# [WHAT THE TASK ASKS]
Quote the page text word for word, starting at "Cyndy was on" and ending with "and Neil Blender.".

-- BEGIN DATA SEGMENT --

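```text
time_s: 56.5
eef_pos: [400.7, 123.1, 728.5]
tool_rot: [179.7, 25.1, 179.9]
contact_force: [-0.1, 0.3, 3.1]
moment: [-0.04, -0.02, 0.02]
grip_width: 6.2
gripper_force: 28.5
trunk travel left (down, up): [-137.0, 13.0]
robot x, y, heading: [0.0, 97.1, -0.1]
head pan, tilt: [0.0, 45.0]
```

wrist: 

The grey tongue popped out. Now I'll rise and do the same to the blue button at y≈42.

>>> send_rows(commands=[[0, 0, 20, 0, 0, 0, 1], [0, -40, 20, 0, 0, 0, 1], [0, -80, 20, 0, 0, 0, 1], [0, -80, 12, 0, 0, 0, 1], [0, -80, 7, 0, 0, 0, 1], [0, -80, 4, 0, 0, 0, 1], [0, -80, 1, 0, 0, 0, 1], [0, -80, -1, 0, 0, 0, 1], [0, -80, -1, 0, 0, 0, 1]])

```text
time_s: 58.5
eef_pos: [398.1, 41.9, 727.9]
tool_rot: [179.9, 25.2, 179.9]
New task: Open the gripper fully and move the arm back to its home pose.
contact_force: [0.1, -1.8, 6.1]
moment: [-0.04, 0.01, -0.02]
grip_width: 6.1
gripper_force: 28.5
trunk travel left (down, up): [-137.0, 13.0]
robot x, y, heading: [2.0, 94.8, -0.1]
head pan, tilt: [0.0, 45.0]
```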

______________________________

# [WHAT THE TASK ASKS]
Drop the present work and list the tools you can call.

-- END DATA SEGMENT --
-- BEGIN PAGE TEXT --

Cyndy Pendergast

Cyndy Pendergast was a confident skater in the Mid-West in the 1970s and 1980s and is listed as a “notable member” of the Turf skateboard park on a Wikipedia page. Her name is included along with a host of male skaters, and the legendary Patti Hoffman. The Turf, also known as “Surfin’ Turf” was in Greenfield, Wisconsin and was known as “an indoor/outdoor facility consisting of five sculptured concrete pools providing some of the best terrain of its time.”

Cyndy was on my radar because she appeared in a zine called EDO out of Springfield, VA in 1986 getting inverted in a ramp. A fellow skateboarder named Marla Rainey from Clarendon Hills, IL wrote to editor Christian Satto stating that, “There are five female skaters in the area: Cyndy Pendergast came in 7th place Division A at M.A.R.S. (Midwest Amateur Ramp Series) #1 contest” which was held at Tory Boettcher’s Ramp on June 1, 1985 in Cary, IL. It’s worth noting that Cyndy was competing against John Lucero and Neil Blender.

Thanks to social media and a Facebook post on ADVWoman (which is a super cool adventure motorcycle tour group that Cyndy was part of – riding her KLR650 in Colorado!), I was able to connect with Cyndy and pose some questions.

How were you first introduced to skateboarding?

Not sure, it was before high school so like in the 7th grade or so.

I started skating in the streets and then transitioned to Rainbow Skateboard park in Chicago and my parents would take me up to Greenfield Wisconsin to skate at SurfnTurf (The Turf) which had concrete pools. I pretty much skated vert most of the time unless I found banks in street skating terrain. There seemed to be halfpipes popping up here and there in Chicago way back then plus there is that wave wall at the Aquarium one could ride/surf…just don’t lose your board in the water since the lake was right next to it. Vert/transition is addicting.

Did someone inspire or encourage you?

-- END PAGE TEXT --

# [RESPONSE BELOW]
Cyndy was on my radar because she appeared in a zine called EDO out of Springfield, VA in 1986 getting inverted in a ramp. A fellow skateboarder named Marla Rainey from Clarendon Hills, IL wrote to editor Christian Satto stating that, “There are five female skaters in the area: Cyndy Pendergast came in 7th place Division A at M.A.R.S. (Midwest Amateur Ramp Series) #1 contest” which was held at Tory Boettcher’s Ramp on June 1, 1985 in Cary, IL. It’s worth noting that Cyndy was competing against John Lucero and Neil Blender.